GOAL —
Set down the passage as it stands from "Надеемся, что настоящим" to "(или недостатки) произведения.", and nothing more.

PASSAGE —
Что касается речи Виссариона, которую Васт (ошибочно считая ее "никогда не издававшейся") цитирует по парижской рукописи № 4154, то она получает с его стороны гораздо более благожелательную оценку. "Воздав должное красноречию понтифика и расхвалив его усилия в пользу круасады, - пишет Васт, - Виссарион рисует живую и захватывающую картину последовательных утрат, понесенных христианами Востока вследствие осады и падения Константинополя, святотатств турок (...) Демонстрируя эрудицию, способную вызвать зависть у самого Пия II, и используя знание светской и священной истории, Св. Писания, греческих и римских историков для отыскания примеров сопротивления чужеземному захватчику и преданности родине, он во второй части речи, все ближе подходя к основному сюжету, излагает пути и средства подготовки к войне (...) Эта речь Виссариона замечательна и по содержанию и по форме. Конечно, можно было бы упрекнуть его за настоящий потоп (un véritable déluge) эрудиции. Но эта неумеренность в цитировании, это излишнее прибегание к античности - все это является общим недостатком писателей ХѴ-ХѴІ вв. Разве у наших великих авторов - Рабле и даже Монтеня - не было страниц в том же духе, иногда необъяснимых и всегда неуместных? (...) Разве он не обязан был платить свою дань вкусам времени? Разве после Филельфо и Пия Π он не был вынужден, рискуя в ином случае сойти за невежду, показать, что умеет черпать из тех же самых источников? Во всяком случае, он меньше, чем все прочие ораторы, задерживается на этих блестящих добавках. У Виссариона всегда чувствуется человек дела, хорошо информированный, который рассуждает с цифрами в руках, ищет серьезные документы и избегает напрасного сотрясения воздуха. И затем - сколько пассажей одновременно и красноречивых и серьезных! (...) Виссарион говорит как историк и как государственный деятель, - Пий II же скорее как литератор и ритор; один излагает дело своим сердцем, другой - умом. У Виссариона ощущается совершенная чистосердечность (une bonne foi absolue), глубокая убежденность, живой и искренний энтузиазм в отношении к круасаде. Его язык чист и отточен, стиль периодичен и подобен Цицеронову, фраза насыщена и ритмична, заметно подражание Титу Ливию в искусстве группировать факты (...) Речь Виссариона проще, внушительней, более насыщена аргументами, более способна внушить убеждение, нежели речь Пия П. На Мантуанском соборе кардинал одержал верх над папой благодаря своему сердцу не менее, чем своему таланту".

Надеемся, что настоящим изданием речи Виссариона мы даем возможность потенциальному читателю самому оценить достоинства (или недостатки) произведения.

....

SOURCE MATERIAL —
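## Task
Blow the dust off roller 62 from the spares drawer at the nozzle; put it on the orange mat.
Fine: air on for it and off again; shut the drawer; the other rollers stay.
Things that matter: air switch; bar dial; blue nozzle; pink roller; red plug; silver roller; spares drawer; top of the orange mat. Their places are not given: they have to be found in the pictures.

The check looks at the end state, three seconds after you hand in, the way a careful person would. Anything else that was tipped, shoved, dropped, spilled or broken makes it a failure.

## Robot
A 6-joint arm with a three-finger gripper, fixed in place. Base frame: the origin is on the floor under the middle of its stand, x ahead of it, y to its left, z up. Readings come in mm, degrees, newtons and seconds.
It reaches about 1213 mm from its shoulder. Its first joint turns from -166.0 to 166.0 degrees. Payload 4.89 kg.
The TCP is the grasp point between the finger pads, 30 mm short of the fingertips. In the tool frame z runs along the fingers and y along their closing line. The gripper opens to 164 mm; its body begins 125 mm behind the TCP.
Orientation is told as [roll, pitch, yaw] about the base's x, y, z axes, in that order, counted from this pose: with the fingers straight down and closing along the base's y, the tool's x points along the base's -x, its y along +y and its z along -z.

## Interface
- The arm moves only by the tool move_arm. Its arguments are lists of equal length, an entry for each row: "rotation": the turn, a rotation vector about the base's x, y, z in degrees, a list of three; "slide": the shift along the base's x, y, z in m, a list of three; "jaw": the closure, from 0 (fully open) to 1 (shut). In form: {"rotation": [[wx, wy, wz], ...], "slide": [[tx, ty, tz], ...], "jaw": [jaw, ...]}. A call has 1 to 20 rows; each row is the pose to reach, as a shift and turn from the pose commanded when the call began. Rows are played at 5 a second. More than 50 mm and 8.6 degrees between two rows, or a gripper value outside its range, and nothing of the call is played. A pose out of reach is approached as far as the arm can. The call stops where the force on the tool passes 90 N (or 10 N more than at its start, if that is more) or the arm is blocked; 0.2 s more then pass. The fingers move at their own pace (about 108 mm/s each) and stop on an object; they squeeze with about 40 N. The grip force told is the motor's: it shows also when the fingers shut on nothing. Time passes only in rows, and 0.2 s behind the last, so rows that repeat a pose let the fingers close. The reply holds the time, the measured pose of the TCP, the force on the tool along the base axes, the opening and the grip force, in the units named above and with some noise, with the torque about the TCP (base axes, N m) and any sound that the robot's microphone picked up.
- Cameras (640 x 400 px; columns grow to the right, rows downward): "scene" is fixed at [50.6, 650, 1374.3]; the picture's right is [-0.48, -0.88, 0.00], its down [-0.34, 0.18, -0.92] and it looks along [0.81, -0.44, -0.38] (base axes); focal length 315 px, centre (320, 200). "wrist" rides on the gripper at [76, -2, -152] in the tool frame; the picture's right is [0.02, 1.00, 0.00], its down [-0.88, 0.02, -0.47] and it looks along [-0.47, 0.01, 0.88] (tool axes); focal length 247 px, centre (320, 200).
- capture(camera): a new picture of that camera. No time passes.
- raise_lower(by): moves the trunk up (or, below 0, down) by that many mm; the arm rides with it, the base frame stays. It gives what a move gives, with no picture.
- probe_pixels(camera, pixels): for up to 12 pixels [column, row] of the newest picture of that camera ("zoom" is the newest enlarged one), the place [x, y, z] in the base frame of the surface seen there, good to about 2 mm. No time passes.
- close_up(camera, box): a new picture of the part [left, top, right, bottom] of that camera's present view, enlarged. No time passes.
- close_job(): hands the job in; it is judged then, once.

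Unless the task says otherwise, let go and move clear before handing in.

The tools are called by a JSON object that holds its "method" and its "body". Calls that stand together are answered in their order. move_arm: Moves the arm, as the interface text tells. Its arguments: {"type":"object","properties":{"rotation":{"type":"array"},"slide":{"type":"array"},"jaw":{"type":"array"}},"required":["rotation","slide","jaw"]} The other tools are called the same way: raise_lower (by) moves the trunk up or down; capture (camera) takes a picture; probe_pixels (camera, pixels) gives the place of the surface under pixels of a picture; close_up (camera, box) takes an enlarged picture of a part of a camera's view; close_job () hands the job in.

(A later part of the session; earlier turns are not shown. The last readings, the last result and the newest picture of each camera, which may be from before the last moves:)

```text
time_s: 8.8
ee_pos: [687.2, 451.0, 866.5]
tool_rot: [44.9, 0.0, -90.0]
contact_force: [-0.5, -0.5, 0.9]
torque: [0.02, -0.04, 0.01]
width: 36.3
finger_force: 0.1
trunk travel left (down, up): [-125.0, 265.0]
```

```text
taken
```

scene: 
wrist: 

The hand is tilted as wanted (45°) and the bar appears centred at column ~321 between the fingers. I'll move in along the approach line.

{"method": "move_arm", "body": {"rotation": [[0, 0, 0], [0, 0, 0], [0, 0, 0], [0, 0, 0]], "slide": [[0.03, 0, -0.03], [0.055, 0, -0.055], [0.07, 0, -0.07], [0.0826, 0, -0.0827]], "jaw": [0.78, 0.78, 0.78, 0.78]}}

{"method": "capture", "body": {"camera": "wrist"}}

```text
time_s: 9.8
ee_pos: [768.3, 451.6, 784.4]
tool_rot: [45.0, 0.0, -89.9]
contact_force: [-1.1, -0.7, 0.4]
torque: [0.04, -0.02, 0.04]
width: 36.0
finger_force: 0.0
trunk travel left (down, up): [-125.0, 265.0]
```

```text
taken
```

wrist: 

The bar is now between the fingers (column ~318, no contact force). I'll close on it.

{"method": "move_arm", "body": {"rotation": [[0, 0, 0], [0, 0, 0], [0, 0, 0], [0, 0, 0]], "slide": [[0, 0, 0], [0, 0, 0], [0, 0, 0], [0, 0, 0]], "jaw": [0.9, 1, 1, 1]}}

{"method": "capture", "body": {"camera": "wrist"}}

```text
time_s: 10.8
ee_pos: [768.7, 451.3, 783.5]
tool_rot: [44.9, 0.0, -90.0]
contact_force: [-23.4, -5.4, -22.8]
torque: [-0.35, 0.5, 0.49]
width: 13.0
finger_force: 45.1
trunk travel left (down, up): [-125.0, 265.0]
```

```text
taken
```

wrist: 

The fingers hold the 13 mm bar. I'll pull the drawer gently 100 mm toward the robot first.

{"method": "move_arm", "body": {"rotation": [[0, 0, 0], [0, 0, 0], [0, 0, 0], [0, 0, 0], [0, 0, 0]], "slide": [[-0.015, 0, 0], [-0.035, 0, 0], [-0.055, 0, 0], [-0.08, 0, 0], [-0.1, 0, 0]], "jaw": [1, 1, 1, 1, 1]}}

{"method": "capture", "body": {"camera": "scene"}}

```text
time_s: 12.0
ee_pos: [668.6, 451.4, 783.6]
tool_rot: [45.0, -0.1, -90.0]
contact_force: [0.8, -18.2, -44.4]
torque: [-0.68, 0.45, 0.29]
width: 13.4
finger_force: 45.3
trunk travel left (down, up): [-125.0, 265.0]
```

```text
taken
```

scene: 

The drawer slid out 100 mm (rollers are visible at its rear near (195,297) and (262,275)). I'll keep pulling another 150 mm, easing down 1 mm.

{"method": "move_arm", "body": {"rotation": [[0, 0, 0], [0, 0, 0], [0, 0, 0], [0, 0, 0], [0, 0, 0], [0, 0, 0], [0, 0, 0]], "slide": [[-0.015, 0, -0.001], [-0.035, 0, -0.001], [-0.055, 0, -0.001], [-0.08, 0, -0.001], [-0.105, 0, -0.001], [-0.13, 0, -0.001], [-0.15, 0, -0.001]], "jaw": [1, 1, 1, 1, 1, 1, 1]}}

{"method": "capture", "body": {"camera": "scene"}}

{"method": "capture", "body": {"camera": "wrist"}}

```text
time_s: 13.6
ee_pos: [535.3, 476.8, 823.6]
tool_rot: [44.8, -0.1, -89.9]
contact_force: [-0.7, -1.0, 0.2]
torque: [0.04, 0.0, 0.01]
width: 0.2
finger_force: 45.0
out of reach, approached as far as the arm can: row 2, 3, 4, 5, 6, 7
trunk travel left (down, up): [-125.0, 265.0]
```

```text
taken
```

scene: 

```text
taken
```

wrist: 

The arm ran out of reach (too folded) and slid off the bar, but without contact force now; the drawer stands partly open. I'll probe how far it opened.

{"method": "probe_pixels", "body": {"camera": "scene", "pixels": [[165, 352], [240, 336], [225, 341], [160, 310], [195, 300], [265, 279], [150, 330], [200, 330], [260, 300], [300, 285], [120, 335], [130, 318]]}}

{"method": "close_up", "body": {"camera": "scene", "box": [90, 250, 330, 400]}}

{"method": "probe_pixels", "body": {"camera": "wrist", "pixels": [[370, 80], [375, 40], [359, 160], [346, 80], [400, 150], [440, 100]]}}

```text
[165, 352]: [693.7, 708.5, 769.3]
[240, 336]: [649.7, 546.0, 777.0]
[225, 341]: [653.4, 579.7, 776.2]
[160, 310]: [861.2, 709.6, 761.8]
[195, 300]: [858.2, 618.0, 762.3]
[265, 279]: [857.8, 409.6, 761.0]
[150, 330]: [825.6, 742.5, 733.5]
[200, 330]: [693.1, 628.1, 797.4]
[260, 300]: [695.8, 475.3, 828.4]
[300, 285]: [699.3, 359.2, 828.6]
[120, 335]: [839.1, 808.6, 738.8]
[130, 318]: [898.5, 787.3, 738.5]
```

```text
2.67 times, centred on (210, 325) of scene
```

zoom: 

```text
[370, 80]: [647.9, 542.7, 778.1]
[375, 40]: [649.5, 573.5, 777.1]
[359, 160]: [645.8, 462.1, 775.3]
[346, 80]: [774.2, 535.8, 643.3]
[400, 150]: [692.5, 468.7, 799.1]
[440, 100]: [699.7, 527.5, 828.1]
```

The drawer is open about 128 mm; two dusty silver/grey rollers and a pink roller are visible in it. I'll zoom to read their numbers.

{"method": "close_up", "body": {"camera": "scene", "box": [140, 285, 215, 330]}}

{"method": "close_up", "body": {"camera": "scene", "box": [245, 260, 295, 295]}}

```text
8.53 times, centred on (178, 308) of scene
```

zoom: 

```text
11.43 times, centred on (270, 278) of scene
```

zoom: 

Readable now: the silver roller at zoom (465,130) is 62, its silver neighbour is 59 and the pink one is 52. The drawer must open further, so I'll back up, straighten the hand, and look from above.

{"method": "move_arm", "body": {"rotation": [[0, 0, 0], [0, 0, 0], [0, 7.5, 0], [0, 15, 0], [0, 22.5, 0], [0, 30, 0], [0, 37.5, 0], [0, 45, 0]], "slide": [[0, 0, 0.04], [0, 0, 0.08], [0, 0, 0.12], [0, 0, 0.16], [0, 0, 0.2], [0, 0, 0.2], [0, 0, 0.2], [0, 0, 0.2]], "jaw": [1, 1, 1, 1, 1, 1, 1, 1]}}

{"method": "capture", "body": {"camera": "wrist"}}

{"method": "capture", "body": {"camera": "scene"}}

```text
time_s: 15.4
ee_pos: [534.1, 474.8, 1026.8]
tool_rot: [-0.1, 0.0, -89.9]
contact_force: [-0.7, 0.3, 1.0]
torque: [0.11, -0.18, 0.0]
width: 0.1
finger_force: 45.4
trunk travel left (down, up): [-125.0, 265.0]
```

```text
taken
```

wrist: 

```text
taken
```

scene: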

THE RESPONSE —
Надеемся, что настоящим изданием речи Виссариона мы даем возможность потенциальному читателю самому оценить достоинства (или недостатки) произведения.